EXERCISE:
Set down all of the data that follows word for word, without the images. Write them as strings in a JSON array, leaving out blank lines.

INFORMATION SUPPLIED:
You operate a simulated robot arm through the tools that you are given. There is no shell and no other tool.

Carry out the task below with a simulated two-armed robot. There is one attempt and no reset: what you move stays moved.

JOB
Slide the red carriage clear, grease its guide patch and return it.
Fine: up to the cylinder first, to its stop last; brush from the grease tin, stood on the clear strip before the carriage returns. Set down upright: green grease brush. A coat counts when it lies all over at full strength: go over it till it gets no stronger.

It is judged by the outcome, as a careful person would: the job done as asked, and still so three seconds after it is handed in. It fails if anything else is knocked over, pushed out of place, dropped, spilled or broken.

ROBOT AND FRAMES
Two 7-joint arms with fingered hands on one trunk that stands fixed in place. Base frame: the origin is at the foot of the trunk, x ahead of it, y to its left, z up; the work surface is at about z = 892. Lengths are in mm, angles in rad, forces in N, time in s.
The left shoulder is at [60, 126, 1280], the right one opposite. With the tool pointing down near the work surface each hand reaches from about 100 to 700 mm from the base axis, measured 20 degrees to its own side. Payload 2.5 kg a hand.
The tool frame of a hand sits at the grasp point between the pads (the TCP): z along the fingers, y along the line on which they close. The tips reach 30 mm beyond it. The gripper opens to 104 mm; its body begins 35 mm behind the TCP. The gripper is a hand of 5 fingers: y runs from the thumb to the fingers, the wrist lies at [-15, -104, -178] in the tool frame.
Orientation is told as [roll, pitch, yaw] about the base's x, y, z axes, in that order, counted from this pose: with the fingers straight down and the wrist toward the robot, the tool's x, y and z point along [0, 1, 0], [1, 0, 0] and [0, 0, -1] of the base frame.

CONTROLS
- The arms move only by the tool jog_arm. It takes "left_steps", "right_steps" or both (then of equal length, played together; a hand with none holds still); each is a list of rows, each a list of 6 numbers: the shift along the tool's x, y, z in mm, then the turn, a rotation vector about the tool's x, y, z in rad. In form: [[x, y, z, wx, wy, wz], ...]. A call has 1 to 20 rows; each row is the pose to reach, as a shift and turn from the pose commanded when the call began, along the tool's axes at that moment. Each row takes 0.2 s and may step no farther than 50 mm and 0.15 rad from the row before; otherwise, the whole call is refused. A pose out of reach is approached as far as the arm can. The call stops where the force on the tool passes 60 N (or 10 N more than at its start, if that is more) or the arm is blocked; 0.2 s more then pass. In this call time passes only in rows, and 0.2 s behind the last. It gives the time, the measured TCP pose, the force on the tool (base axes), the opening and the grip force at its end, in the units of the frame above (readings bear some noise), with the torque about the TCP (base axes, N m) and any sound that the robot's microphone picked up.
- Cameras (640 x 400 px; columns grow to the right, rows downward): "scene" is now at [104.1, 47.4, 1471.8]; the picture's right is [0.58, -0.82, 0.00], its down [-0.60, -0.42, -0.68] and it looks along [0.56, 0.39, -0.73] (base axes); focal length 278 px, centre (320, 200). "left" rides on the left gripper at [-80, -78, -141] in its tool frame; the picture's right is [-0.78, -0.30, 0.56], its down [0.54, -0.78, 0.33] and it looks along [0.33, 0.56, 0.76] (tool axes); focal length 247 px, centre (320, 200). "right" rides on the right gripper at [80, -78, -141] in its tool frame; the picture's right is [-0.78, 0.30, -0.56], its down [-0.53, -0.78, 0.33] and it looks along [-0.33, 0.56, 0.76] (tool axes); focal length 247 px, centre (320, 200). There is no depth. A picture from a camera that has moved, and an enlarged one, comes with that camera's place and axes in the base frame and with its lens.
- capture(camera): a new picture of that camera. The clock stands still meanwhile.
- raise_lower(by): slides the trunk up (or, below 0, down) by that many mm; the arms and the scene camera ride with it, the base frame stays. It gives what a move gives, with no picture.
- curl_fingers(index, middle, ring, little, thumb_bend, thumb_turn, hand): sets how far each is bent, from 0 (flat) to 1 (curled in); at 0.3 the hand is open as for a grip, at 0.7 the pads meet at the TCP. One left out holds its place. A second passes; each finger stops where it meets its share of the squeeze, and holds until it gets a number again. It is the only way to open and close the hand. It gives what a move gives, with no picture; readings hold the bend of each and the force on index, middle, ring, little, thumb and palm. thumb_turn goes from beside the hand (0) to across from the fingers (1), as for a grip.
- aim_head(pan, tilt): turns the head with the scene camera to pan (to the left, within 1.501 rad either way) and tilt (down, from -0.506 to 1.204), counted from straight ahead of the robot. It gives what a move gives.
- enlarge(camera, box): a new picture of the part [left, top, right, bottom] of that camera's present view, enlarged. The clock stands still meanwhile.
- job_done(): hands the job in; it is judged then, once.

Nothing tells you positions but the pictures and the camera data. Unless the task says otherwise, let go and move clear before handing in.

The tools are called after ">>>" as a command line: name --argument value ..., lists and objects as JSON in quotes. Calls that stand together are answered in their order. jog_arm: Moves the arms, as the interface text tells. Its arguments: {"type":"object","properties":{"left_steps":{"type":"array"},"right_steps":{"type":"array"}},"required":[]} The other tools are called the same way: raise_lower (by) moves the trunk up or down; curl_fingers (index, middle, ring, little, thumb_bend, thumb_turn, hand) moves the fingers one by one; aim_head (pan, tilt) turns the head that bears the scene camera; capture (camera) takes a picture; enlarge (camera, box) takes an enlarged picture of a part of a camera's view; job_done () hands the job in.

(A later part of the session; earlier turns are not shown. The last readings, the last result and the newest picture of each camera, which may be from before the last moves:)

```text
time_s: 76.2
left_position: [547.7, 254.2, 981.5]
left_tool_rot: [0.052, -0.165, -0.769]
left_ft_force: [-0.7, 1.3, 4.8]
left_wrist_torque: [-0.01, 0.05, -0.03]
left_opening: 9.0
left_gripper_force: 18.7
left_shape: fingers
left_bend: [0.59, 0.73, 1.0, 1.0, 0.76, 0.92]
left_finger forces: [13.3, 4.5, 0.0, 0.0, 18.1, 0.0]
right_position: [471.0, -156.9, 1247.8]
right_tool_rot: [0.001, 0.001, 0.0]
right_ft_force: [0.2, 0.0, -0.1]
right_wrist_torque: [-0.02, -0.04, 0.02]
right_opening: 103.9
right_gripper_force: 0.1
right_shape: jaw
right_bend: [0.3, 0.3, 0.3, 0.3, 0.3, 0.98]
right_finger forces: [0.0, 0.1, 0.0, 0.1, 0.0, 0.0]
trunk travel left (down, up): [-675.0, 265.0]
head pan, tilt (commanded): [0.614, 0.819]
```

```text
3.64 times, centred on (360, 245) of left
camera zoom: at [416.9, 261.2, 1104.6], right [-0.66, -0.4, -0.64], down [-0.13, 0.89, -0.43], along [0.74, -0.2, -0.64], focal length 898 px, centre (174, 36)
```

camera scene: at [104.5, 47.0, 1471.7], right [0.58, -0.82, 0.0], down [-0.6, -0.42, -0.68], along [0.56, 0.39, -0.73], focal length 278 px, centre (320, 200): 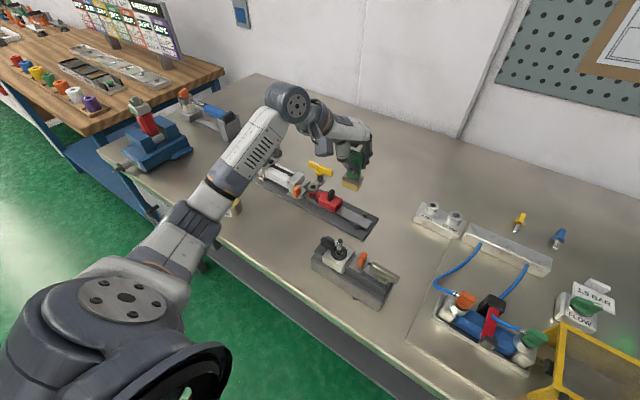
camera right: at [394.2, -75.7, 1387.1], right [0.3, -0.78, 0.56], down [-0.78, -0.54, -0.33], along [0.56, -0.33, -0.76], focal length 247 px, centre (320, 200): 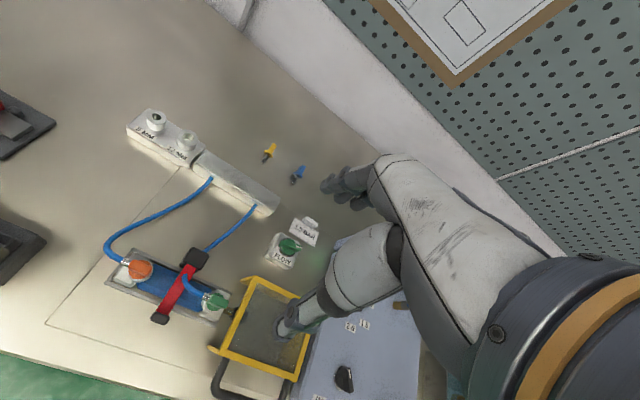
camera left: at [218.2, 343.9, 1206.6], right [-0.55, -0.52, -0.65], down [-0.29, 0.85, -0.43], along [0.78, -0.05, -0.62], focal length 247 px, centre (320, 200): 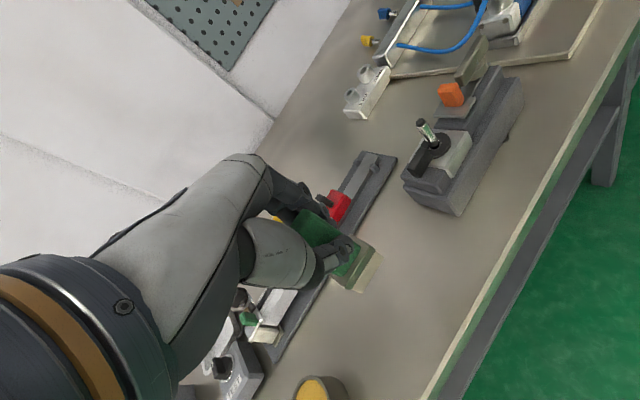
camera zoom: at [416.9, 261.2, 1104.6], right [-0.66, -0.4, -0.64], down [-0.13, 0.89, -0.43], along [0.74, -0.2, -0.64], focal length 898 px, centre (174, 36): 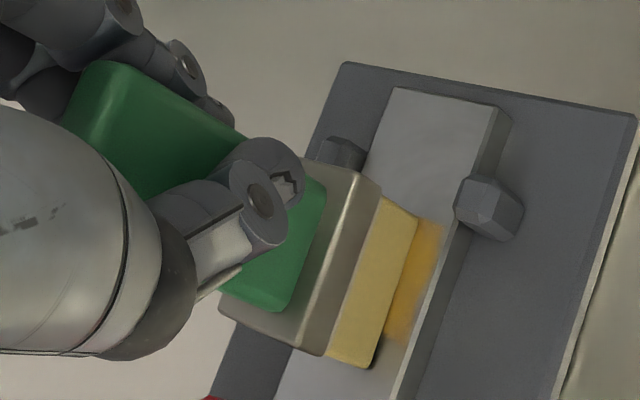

FINAL ANSWER:
[
  "You operate a simulated robot arm through the tools that you are given. There is no shell and no other tool.",
  "Carry out the task below with a simulated two-armed robot. There is one attempt and no reset: what you move stays moved.",
  "JOB",
  "Slide the red carriage clear, grease its guide patch and return it.",
  "Fine: up to the cylinder first, to its stop last; brush from the grease tin, stood on the clear strip before the carriage returns. Set down upright: green grease brush. A coat counts when it lies all over at full strength: go over it till it gets no stronger.",
  "It is judged by the outcome, as a careful person would: the job done as asked, and still so three seconds after it is handed in. It fails if anything else is knocked over, pushed out of place, dropped, spilled or broken.",
  "ROBOT AND FRAMES",
  "Two 7-joint arms with fingered hands on one trunk that stands fixed in place. Base frame: the origin is at the foot of the trunk, x ahead of it, y to its left, z up; the work surface is at about z = 892. Lengths are in mm, angles in rad, forces in N, time in s.",
  "The left shoulder is at [60, 126, 1280], the right one opposite. With the tool pointing down near the work surface each hand reaches from about 100 to 700 mm from the base axis, measured 20 degrees to its own side. Payload 2.5 kg a hand.",
  "The tool frame of a hand sits at the grasp point between the pads (the TCP): z along the fingers, y along the line on which they close. The tips reach 30 mm beyond it. The gripper opens to 104 mm; its body begins 35 mm behind the TCP. The gripper is a hand of 5 fingers: y runs from the thumb to the fingers, the wrist lies at [-15, -104, -178] in the tool frame.",
  "Orientation is told as [roll, pitch, yaw] about the base's x, y, z axes, in that order, counted from this pose: with the fingers straight down and the wrist toward the robot, the tool's x, y and z point along [0, 1, 0], [1, 0, 0] and [0, 0, -1] of the base frame.",
  "CONTROLS",
  "- The arms move only by the tool jog_arm. It takes \"left_steps\", \"right_steps\" or both (then of equal length, played together; a hand with none holds still); each is a list of rows, each a list of 6 numbers: the shift along the tool's x, y, z in mm, then the turn, a rotation vector about the tool's x, y, z in rad. In form: [[x, y, z, wx, wy, wz], ...]. A call has 1 to 20 rows; each row is the pose to reach, as a shift and turn from the pose commanded when the call began, along the tool's axes at that moment. Each row takes 0.2 s and may step no farther than 50 mm and 0.15 rad from the row before; otherwise, the whole call is refused. A pose out of reach is approached as far as the arm can. The call stops where the force on the tool passes 60 N (or 10 N more than at its start, if that is more) or the arm is blocked; 0.2 s more then pass. In this call time passes only in rows, and 0.2 s behind the last. It gives the time, the measured TCP pose, the force on the tool (base axes), the opening and the grip force at its end, in the units of the frame above (readings bear some noise), with the torque about the TCP (base axes, N m) and any sound that the robot's microphone picked up.",
  "- Cameras (640 x 400 px; columns grow to the right, rows downward): \"scene\" is now at [104.1, 47.4, 1471.8]; the picture's right is [0.58, -0.82, 0.00], its down [-0.60, -0.42, -0.68] and it looks along [0.56, 0.39, -0.73] (base axes); focal length 278 px, centre (320, 200). \"left\" rides on the left gripper at [-80, -78, -141] in its tool frame; the picture's right is [-0.78, -0.30, 0.56], its down [0.54, -0.78, 0.33] and it looks along [0.33, 0.56, 0.76] (tool axes); focal length 247 px, centre (320, 200). \"right\" rides on the right gripper at [80, -78, -141] in its tool frame; the picture's right is [-0.78, 0.30, -0.56], its down [-0.53, -0.78, 0.33] and it looks along [-0.33, 0.56, 0.76] (tool axes); focal length 247 px, centre (320, 200). There is no depth. A picture from a camera that has moved, and an enlarged one, comes with that camera's place and axes in the base frame and with its lens.",
  "- capture(camera): a new picture of that camera. The clock stands still meanwhile.",
  "- raise_lower(by): slides the trunk up (or, below 0, down) by that many mm; the arms and the scene camera ride with it, the base frame stays. It gives what a move gives, with no picture.",
  "- curl_fingers(index, middle, ring, little, thumb_bend, thumb_turn, hand): sets how far each is bent, from 0 (flat) to 1 (curled in); at 0.3 the hand is open as for a grip, at 0.7 the pads meet at the TCP. One left out holds its place. A second passes; each finger stops where it meets its share of the squeeze, and holds until it gets a number again. It is the only way to open and close the hand. It gives what a move gives, with no picture; readings hold the bend of each and the force on index, middle, ring, little, thumb and palm. thumb_turn goes from beside the hand (0) to across from the fingers (1), as for a grip.",
  "- aim_head(pan, tilt): turns the head with the scene camera to pan (to the left, within 1.501 rad either way) and tilt (down, from -0.506 to 1.204), counted from straight ahead of the robot. It gives what a move gives.",
  "- enlarge(camera, box): a new picture of the part [left, top, right, bottom] of that camera's present view, enlarged. The clock stands still meanwhile.",
  "- job_done(): hands the job in; it is judged then, once.",
  "Nothing tells you positions but the pictures and the camera data. Unless the task says otherwise, let go and move clear before handing in.",
  "The tools are called after \">>>\" as a command line: name --argument value ..., lists and objects as JSON in quotes. Calls that stand together are answered in their order. jog_arm: Moves the arms, as the interface text tells. Its arguments: {\"type\":\"object\",\"properties\":{\"left_steps\":{\"type\":\"array\"},\"right_steps\":{\"type\":\"array\"}},\"required\":[]} The other tools are called the same way: raise_lower (by) moves the trunk up or down; curl_fingers (index, middle, ring, little, thumb_bend, thumb_turn, hand) moves the fingers one by one; aim_head (pan, tilt) turns the head that bears the scene camera; capture (camera) takes a picture; enlarge (camera, box) takes an enlarged picture of a part of a camera's view; job_done () hands the job in.",
  "(A later part of the session; earlier turns are not shown. The last readings, the last result and the newest picture of each camera, which may be from before the last moves:)",
  "```text",
  "time_s: 76.2",
  "left_position: [547.7, 254.2, 981.5]",
  "left_tool_rot: [0.052, -0.165, -0.769]",
  "left_ft_force: [-0.7, 1.3, 4.8]",
  "left_wrist_torque: [-0.01, 0.05, -0.03]",
  "left_opening: 9.0",
  "left_gripper_force: 18.7",
  "left_shape: fingers",
  "left_bend: [0.59, 0.73, 1.0, 1.0, 0.76, 0.92]",
  "left_finger forces: [13.3, 4.5, 0.0, 0.0, 18.1, 0.0]",
  "right_position: [471.0, -156.9, 1247.8]",
  "right_tool_rot: [0.001, 0.001, 0.0]",
  "right_ft_force: [0.2, 0.0, -0.1]",
  "right_wrist_torque: [-0.02, -0.04, 0.02]",
  "right_opening: 103.9",
  "right_gripper_force: 0.1",
  "right_shape: jaw",
  "right_bend: [0.3, 0.3, 0.3, 0.3, 0.3, 0.98]",
  "right_finger forces: [0.0, 0.1, 0.0, 0.1, 0.0, 0.0]",
  "trunk travel left (down, up): [-675.0, 265.0]",
  "head pan, tilt (commanded): [0.614, 0.819]",
  "```",
  "```text",
  "3.64 times, centred on (360, 245) of left",
  "camera zoom: at [416.9, 261.2, 1104.6], right [-0.66, -0.4, -0.64], down [-0.13, 0.89, -0.43], along [0.74, -0.2, -0.64], focal length 898 px, centre (174, 36)",
  "```",
  "camera scene: at [104.5, 47.0, 1471.7], right [0.58, -0.82, 0.0], down [-0.6, -0.42, -0.68], along [0.56, 0.39, -0.73], focal length 278 px, centre (320, 200): ",
  "camera right: at [394.2, -75.7, 1387.1], right [0.3, -0.78, 0.56], down [-0.78, -0.54, -0.33], along [0.56, -0.33, -0.76], focal length 247 px, centre (320, 200): ",
  "camera left: at [218.2, 343.9, 1206.6], right [-0.55, -0.52, -0.65], down [-0.29, 0.85, -0.43], along [0.78, -0.05, -0.62], focal length 247 px, centre (320, 200): ",
  "camera zoom: at [416.9, 261.2, 1104.6], right [-0.66, -0.4, -0.64], down [-0.13, 0.89, -0.43], along [0.74, -0.2, -0.64], focal length 898 px, centre (174, 36): "
]